Not really an AIBU but I posted in chat and it was missed and I don’t really feel it’s a mental health issue as yet. I just feel completely overwhelmed and could do with some online support as I don’t have lots in real life.
I feel this awful sense of impeding doom. I’ve had a few stressful events - getting married (happy but stressful), dd in hospital, a falling out with my mum and abusive messages from my brother.
There was a misunderstanding over paying an invoice to the church and we’ve apologised and settled in full with an extra donation and thank you card.
But I feel like the wedding was cursed somehow and everything has gone wrong and we can’t fix it. I know that doesn’t make sense. I’m worried that every time I look back at my photos I’ll feel sad about this.
I feel sad and super anxious. I didn’t have my mum at the wedding and I posted the background on here and got a lot of support - but I’m feeling awful now - really guilty and it’s something I can never take back.
I just unsettled. I’m not sleeping properly and haven’t for weeks now really. I just want to make everything ok again and I feel like I can’t.
We are waiting for CAMHS support for dd and she desperately needs it - it looks like she won’t even have the structure of school for the first two weeks.

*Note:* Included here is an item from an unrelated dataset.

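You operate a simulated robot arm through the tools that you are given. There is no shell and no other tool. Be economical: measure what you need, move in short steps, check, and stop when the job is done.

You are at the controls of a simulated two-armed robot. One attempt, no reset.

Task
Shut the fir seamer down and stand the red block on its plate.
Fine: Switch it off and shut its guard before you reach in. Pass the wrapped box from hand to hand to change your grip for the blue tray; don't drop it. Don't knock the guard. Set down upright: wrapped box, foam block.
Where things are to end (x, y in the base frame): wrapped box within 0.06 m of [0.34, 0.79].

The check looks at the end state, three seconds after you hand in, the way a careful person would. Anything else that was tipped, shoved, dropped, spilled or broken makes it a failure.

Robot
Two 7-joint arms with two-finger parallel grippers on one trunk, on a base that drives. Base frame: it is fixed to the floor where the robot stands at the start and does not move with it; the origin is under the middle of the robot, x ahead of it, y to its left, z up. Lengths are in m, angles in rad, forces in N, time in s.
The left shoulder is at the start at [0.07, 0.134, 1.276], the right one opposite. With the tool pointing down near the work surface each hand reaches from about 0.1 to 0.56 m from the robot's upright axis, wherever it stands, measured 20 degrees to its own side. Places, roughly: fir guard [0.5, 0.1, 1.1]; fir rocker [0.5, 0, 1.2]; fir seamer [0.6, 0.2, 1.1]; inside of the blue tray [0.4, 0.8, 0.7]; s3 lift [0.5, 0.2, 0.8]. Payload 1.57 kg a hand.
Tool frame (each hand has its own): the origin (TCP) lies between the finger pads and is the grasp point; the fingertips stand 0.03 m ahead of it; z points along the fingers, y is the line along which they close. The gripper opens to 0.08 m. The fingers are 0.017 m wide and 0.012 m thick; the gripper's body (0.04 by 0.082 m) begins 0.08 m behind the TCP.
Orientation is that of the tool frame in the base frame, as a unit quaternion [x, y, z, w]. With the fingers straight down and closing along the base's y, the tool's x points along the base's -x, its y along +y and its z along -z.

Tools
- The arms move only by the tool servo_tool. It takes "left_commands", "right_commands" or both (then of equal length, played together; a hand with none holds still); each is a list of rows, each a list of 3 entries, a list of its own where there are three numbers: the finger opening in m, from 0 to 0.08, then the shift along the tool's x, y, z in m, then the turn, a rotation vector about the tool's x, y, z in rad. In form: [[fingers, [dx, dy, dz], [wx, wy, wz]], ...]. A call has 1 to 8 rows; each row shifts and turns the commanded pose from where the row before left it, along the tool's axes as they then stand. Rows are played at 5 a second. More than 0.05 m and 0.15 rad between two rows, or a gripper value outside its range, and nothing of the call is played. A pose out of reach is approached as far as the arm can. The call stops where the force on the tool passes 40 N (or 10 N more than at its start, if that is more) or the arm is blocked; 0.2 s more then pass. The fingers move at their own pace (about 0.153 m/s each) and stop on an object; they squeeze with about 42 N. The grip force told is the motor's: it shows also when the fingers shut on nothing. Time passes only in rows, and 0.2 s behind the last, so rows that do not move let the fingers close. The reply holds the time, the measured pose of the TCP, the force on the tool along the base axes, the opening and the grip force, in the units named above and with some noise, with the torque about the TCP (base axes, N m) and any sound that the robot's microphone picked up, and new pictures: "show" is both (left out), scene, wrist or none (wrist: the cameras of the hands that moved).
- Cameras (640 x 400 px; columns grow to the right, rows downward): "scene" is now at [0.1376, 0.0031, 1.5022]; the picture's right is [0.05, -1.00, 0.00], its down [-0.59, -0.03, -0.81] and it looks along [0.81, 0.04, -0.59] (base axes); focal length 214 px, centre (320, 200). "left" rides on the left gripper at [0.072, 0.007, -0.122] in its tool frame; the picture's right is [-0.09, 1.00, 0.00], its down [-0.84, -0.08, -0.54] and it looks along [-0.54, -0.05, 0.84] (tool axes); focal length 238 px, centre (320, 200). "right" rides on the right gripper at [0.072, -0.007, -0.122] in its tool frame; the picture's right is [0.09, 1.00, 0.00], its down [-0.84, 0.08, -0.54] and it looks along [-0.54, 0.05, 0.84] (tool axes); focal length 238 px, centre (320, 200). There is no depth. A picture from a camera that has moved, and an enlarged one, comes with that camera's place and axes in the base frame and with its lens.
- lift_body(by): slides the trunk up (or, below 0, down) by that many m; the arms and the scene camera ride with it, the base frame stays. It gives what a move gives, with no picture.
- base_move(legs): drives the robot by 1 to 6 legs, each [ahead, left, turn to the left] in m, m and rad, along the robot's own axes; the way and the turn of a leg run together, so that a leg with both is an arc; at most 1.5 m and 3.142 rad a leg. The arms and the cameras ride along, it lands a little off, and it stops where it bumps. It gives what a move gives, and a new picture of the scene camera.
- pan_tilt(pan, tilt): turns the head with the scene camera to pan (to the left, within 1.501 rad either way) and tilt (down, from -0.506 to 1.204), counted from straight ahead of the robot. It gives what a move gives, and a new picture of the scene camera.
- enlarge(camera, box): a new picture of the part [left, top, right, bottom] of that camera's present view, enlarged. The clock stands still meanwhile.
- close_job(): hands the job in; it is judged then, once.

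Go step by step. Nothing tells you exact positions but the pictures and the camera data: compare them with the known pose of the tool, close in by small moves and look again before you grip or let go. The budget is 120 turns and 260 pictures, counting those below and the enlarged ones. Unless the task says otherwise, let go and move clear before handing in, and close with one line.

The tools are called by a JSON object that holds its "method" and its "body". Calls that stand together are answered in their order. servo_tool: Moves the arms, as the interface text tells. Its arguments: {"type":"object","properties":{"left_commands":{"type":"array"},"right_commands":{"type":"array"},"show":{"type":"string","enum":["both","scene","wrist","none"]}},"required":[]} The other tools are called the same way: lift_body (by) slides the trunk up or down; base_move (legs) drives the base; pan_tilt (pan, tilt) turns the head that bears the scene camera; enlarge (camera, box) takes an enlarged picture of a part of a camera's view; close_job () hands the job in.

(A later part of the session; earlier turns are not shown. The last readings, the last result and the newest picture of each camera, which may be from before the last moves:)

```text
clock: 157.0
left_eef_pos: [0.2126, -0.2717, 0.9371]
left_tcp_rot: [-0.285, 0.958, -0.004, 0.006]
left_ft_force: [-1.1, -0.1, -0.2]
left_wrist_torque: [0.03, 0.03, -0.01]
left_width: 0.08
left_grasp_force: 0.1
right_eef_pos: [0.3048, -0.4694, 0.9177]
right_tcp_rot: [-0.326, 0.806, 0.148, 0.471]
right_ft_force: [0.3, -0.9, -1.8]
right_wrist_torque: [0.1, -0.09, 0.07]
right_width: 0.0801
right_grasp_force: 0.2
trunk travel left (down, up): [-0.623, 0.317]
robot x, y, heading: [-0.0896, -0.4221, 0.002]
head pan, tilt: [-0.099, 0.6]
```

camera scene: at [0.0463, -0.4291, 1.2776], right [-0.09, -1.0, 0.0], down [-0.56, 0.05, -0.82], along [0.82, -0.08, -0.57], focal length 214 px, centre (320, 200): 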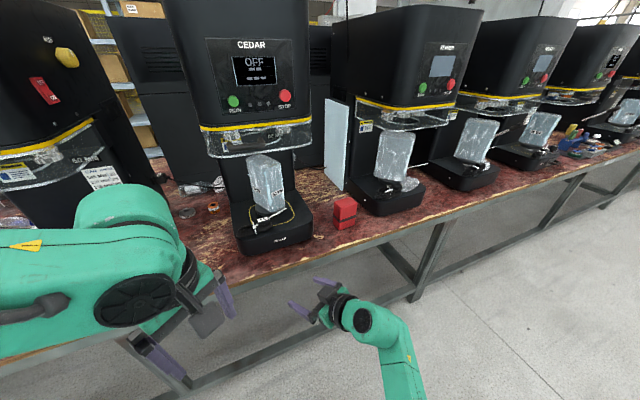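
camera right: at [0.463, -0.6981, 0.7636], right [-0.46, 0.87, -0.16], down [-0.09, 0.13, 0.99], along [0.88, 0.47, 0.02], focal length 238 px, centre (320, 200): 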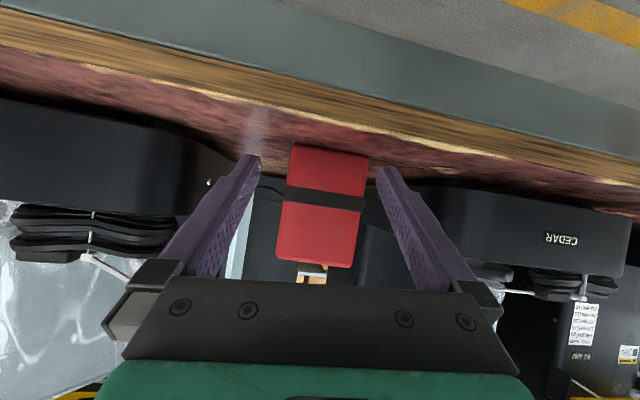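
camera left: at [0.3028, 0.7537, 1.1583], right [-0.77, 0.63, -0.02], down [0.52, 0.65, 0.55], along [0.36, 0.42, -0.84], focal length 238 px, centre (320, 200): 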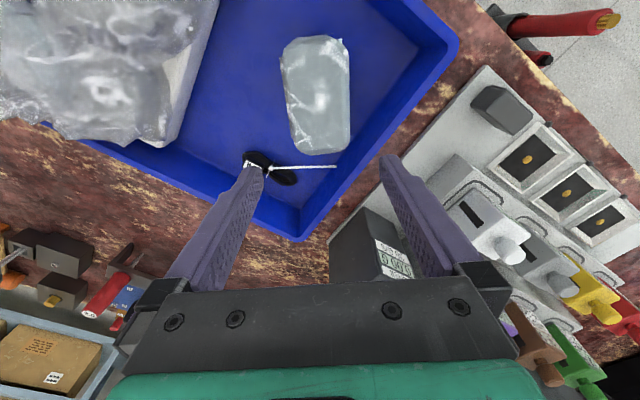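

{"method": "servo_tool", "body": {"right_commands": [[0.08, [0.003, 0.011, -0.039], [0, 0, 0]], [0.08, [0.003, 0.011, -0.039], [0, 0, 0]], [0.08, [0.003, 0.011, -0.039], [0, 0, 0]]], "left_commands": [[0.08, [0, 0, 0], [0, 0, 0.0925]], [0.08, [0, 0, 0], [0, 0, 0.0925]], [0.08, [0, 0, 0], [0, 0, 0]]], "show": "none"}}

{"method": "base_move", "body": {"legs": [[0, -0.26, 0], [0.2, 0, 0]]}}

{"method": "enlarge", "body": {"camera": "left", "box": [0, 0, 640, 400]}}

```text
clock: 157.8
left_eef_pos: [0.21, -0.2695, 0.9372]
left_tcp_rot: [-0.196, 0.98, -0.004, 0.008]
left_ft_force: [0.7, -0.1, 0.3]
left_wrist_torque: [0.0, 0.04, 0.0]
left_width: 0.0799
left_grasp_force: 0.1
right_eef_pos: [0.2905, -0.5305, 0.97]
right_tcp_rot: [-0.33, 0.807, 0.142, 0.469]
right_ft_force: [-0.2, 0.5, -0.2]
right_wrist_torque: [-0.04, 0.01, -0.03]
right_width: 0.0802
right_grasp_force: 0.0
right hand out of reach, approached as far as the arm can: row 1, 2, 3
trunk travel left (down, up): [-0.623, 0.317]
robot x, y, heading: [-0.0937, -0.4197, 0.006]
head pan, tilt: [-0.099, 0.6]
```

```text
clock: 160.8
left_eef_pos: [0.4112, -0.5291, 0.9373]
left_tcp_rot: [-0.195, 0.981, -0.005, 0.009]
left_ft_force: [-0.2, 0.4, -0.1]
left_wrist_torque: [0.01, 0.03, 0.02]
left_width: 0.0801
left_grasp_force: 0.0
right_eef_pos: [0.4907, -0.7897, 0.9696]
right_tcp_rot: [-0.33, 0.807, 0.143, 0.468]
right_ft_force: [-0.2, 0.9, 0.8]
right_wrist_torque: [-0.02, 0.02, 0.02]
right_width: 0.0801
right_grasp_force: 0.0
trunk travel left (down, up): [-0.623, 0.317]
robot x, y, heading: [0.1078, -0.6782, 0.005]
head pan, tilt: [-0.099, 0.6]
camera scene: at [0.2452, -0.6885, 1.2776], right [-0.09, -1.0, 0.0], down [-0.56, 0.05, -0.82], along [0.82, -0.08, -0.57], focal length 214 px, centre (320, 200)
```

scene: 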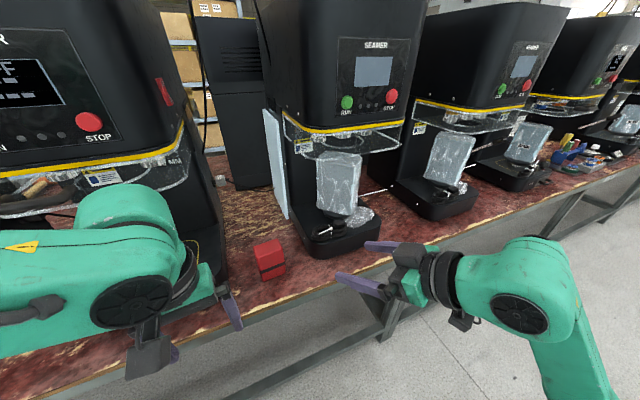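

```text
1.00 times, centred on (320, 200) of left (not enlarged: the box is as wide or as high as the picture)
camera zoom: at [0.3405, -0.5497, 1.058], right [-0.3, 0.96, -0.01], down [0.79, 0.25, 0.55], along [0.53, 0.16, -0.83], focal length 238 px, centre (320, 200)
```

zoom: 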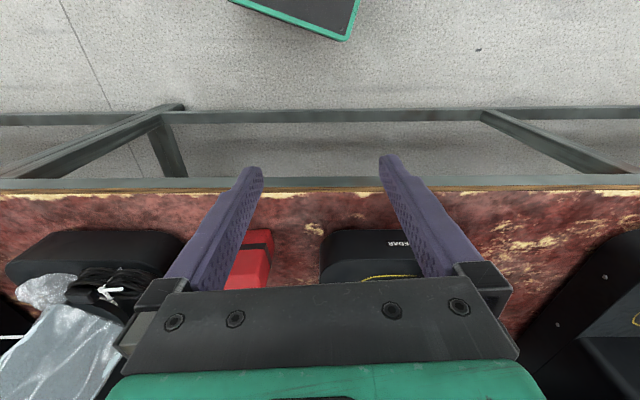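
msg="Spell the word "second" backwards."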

So I’ve got to keep myself together and support her, but I don’t know how to unpick the way I’m feeling.
Has anyone been through these feelings of just being overwhelmed by lots of relatively small things or got some strategies for dealing with it? I should be really happy but everything feels a bit bleak. I imagine lots of people are struggling with lockdown at the moment. I know I’m not in the worst situation here and I do have empathy for those who are finding it harder.